Diving into Bird Photography” with Bill Ray is 4 p.m. on Friday afternoon. In addition to tips on the ways and means of getting the best photograph of a bird, Ray is judging the photos submitted to the Youth Photography Contest. The young winners will be introduced and awarded prizes. This lecture is live only in the Coupeville Recreation Hall.
“The Joy of Spring and Summer Birds” with Thomas Bancroft, Ph.D. is 7 p.m. Friday evening. It may be attended in person at the Coupeville Recreation Hall or via Zoom, attenders must register for either in person or to receive the Zoom link.
The Saturday, May 20 series of lectures begins at 11 a.m. with “Puget Sound Energy’s Bird Protection Program – Eagles, Swans, and Ospreys” with Haley Olson, Senior Resource Scientist.  “The Language of Birds” and book signing with Nathan Pieplow begins at 1 p.m. “Bird Banding — An Important Tool for Supporting Avian Conservation” by Puget Sound Bird Observatory is at 4 p.m. All Saturday lectures are held in the Coupeville High School Administration Building at S. Main Street and Terry and are live only. Preregistration is helpful.
There will be passports for children to collect bird images as they visit displays in the high school, if they fill their card, they receive a prize. Several businesses have provided prizes to be raffled also. Affiliate organizations with displays include: Puget Sound Birds Observatory, Whidbey Camano Land Trust, Whidbey Watershed Stewards, Pacific Rim Institute, Salish Sea Guillemot Network, Puget Sound Energy Conservation Program and WSU Shore Stewards.
This event is free thanks to the generous support of local businesses and individuals, including major donors: Whidbey Island Bank, Whidbey Telecom, Coupeville Historic Waterfront Association, The Goose Community Grocer, Puget Sound Energy, Whidbey Weekly and Printing and Rick Matsen, in memory of his late wife, Anne.
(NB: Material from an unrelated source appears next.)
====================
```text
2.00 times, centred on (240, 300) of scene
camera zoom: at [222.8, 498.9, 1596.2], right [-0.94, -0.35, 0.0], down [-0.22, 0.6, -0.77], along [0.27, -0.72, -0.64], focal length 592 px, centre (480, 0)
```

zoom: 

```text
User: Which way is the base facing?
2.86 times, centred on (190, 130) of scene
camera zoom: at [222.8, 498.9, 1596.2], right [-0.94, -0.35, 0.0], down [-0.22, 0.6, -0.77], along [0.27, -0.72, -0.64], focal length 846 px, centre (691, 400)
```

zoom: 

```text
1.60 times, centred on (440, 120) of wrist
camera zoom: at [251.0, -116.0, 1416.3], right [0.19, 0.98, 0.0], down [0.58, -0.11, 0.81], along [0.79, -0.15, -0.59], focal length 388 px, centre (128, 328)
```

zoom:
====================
Poster design for the first Whidbey bird festival was by Oak Harbor High School Student, June Braunstein. She won $100 for the poster design, launched in late February. Photo from Whidbey Audubon Society webpage

The poster design for the first bird festival was by Oak Harbor High School Student, June Braunstein. She won $100 for the poster design, launched in late February. Oak Harbor High School graphic arts instructor Jana Jansen embraced the idea and provided entries from all of her students.